La figura del monaco san Saba (+532) è
molto venerata in Oriente ed è una delle personalità più importanti nello
sviluppo del monachesimo nella Palestina. Nato in Cappadocia verso il 439,
inizia nella Palestina un percorso di vita monastica che va dal cenobitismo
all’eremitismo. Verso il 478 fonda la Grande Laura, centro monastico destinato a
svolgere un ruolo importante nello sviluppo del monachesimo della regione e
nella fedeltà alla confessione cristologica calcedoniana. Saba muore il 5
dicembre del 532, data della sua festa nel calendario bizantino. I testi
dell’ufficiatura della festa mettono in risalto alcuni aspetti della vita di
san Saba, aspetti che diventano quasi l’icona del monaco e di ogni cristiano.

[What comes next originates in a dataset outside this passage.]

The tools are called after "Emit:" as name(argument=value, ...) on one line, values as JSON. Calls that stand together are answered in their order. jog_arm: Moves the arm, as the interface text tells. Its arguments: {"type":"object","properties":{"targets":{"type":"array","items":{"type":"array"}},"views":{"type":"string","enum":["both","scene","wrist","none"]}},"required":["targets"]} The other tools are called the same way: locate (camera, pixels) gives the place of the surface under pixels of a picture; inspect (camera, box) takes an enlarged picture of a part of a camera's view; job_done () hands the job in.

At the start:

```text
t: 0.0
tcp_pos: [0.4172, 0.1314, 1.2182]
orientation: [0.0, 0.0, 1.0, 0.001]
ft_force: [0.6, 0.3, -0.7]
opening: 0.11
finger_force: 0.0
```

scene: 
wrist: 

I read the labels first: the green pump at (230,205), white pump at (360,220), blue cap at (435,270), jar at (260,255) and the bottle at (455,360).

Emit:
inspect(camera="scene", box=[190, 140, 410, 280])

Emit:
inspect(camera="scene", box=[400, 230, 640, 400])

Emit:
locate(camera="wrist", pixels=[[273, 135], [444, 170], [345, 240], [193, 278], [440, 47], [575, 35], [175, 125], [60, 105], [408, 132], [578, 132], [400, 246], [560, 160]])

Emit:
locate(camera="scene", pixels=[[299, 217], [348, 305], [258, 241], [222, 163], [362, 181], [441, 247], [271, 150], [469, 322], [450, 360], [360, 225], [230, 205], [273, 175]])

La vita di Saba come monaco e padre di monaci si fa presente nei testi
liturgici con due immagini che lo cantano come abitante e come colonizzatore
del deserto: “Hai fatto del deserto una città dove si vive secondo sapienza, o
splendore dei padri, Saba, padre nostro di mente divina, e lo hai reso paradiso
spirituale, coperto di fiori divini: la moltitudine dei monaci…”. La vita
di san Saba come monaco e padre di monaci, ne fa un uomo di comunione col cielo
e con le schiere celesti e quindi uomo di intercessione: “Saba di mente divina,
simile agli angeli, compagno dei santi, consorte dei profeti, coerede dei
martiri e degli apostoli, ora che abiti la luce senza tramonto… supplica
Cristo… perché siano donate alla Chiesa la concordia, la pace e la grande misericordia”.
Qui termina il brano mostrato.